-- START COLLECTED MATERIAL --

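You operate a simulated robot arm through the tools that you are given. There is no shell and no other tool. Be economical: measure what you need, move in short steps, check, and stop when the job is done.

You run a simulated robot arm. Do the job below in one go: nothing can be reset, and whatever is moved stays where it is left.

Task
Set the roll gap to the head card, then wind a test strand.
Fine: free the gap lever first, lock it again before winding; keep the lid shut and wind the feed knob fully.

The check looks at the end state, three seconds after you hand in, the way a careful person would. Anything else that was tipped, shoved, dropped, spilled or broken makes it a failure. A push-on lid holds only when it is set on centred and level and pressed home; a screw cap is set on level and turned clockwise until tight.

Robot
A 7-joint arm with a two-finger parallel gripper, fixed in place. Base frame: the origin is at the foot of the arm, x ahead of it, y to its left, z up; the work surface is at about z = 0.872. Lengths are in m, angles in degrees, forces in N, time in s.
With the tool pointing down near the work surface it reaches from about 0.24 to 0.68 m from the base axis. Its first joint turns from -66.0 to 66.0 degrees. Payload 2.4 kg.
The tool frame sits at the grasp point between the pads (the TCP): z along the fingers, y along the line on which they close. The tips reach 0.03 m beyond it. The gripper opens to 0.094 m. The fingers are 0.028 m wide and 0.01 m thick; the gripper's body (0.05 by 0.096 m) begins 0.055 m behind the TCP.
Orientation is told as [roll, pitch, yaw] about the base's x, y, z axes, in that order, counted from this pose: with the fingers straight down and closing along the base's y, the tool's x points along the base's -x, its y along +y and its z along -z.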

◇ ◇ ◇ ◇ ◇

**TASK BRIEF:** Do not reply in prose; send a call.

-- END COLLECTED MATERIAL --

Take the line that contains "Set the roll", the line that contains "With the tool", and all lines between, and give them again exactly; include no other line. The answer is a JSON array that holds each line as a string and skips blank lines.

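[
  "Set the roll gap to the head card, then wind a test strand.",
  "Fine: free the gap lever first, lock it again before winding; keep the lid shut and wind the feed knob fully.",
  "The check looks at the end state, three seconds after you hand in, the way a careful person would. Anything else that was tipped, shoved, dropped, spilled or broken makes it a failure. A push-on lid holds only when it is set on centred and level and pressed home; a screw cap is set on level and turned clockwise until tight.",
  "Robot",
  "A 7-joint arm with a two-finger parallel gripper, fixed in place. Base frame: the origin is at the foot of the arm, x ahead of it, y to its left, z up; the work surface is at about z = 0.872. Lengths are in m, angles in degrees, forces in N, time in s.",
  "With the tool pointing down near the work surface it reaches from about 0.24 to 0.68 m from the base axis. Its first joint turns from -66.0 to 66.0 degrees. Payload 2.4 kg."
]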